[BEGIN GIVEN INFORMATION]

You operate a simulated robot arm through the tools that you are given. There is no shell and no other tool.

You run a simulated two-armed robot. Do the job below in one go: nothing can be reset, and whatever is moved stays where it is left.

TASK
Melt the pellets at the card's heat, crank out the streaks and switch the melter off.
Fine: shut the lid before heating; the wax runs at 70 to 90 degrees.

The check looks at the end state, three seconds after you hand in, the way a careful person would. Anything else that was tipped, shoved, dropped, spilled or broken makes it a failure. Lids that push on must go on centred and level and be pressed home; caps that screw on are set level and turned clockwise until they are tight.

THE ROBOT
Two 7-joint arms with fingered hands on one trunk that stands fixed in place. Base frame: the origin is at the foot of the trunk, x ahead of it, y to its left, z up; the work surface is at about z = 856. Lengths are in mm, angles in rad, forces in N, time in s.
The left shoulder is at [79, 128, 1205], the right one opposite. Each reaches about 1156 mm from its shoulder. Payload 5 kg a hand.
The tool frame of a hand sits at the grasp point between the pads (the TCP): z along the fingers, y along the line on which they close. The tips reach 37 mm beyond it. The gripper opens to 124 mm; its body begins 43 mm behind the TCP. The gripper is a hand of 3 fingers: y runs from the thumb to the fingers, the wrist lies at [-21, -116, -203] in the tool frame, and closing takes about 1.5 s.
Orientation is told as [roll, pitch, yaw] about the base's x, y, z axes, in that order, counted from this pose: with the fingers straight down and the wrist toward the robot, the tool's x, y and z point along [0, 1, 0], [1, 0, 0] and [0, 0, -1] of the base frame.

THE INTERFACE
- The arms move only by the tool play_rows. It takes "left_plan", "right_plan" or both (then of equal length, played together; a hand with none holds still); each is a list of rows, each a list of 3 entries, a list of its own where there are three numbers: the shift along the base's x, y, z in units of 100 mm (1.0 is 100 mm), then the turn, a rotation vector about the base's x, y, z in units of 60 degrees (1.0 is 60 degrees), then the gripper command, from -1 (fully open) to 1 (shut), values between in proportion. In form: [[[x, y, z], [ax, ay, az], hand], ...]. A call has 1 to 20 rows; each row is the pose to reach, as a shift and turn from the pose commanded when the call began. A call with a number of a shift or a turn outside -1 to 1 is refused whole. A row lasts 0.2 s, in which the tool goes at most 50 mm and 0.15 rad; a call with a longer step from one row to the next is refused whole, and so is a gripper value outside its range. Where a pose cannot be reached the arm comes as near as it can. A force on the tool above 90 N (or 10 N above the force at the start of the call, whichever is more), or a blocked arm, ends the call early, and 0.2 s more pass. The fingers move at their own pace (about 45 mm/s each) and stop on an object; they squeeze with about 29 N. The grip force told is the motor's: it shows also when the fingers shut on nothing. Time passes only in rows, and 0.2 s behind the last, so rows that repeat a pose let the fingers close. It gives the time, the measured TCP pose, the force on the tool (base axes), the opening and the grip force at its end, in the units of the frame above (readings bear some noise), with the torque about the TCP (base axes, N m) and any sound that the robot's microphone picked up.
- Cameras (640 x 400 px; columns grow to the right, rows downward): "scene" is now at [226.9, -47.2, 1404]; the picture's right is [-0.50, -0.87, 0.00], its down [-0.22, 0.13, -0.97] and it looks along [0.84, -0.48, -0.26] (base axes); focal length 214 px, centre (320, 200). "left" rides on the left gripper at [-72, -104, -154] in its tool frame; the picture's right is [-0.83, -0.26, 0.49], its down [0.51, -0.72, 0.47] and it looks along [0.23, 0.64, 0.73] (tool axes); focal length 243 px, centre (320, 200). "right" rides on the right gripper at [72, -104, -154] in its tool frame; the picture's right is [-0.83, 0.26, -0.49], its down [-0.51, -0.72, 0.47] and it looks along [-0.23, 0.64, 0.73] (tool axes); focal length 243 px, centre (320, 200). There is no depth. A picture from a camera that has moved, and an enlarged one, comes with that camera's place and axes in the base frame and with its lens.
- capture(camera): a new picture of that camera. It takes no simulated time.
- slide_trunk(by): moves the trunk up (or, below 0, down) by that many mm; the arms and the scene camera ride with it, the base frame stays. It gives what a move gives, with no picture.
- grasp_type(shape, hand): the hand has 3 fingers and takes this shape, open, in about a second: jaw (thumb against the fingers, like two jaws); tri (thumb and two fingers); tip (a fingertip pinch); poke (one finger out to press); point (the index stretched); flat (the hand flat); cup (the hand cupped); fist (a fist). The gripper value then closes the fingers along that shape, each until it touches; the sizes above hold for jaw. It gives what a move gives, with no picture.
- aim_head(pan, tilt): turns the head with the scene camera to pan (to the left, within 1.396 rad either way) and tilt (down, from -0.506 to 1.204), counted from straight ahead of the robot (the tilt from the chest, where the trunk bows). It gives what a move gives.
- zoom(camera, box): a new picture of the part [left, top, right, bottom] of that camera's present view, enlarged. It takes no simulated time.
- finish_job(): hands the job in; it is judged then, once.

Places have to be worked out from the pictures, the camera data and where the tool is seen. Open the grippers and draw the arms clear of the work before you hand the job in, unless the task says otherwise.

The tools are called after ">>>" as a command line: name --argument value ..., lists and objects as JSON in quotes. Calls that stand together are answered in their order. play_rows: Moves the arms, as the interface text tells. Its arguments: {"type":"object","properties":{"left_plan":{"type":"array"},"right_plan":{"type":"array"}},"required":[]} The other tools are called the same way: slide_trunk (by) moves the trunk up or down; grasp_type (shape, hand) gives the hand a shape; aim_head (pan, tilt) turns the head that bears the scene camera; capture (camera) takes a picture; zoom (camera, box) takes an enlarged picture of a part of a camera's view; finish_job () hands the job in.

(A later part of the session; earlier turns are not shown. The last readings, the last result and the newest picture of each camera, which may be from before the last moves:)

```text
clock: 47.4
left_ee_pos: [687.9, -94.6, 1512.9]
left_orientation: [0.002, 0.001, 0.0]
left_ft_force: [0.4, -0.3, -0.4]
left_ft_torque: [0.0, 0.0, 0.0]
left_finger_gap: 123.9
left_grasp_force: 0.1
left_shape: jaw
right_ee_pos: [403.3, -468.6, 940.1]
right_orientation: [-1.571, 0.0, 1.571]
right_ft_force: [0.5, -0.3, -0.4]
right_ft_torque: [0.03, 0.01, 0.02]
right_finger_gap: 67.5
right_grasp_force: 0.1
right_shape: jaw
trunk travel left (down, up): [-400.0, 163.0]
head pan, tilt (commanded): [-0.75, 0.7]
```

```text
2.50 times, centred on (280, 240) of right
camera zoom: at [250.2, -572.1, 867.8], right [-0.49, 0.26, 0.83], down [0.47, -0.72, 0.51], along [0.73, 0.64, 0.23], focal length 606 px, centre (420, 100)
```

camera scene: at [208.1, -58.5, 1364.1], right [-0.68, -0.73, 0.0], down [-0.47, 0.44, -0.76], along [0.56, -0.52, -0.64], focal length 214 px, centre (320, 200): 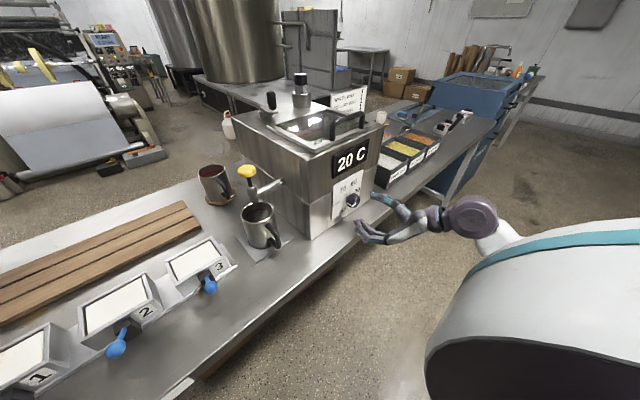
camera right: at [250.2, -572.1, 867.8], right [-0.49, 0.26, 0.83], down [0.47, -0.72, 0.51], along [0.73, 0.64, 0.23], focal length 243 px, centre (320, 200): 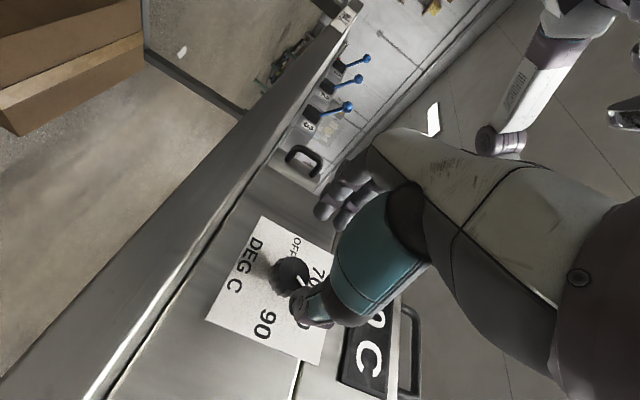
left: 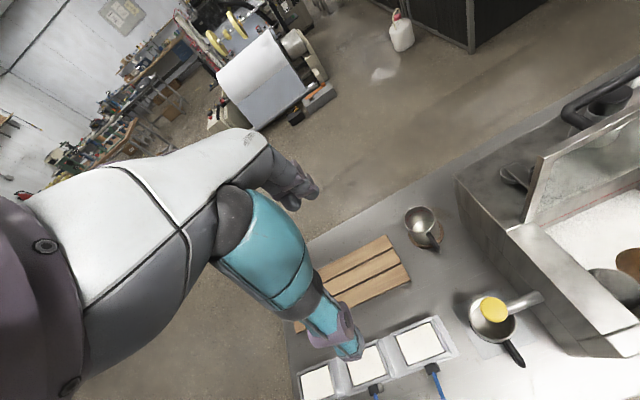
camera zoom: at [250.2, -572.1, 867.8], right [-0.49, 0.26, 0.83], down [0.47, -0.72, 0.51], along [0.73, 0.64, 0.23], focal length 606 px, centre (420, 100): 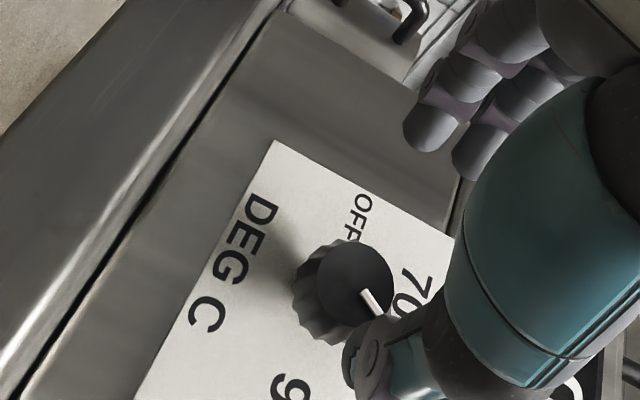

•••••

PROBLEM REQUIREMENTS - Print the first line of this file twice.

[END GIVEN INFORMATION]

PROBLEM REQUIREMENTS - Exactly reproduce the lines that run from the line bearing "Melt the pellets" through the line bearing "Fine: shut the", with both end lines included.

COMPLETED EXERCISE -
Melt the pellets at the card's heat, crank out the streaks and switch the melter off.
Fine: shut the lid before heating; the wax runs at 70 to 90 degrees.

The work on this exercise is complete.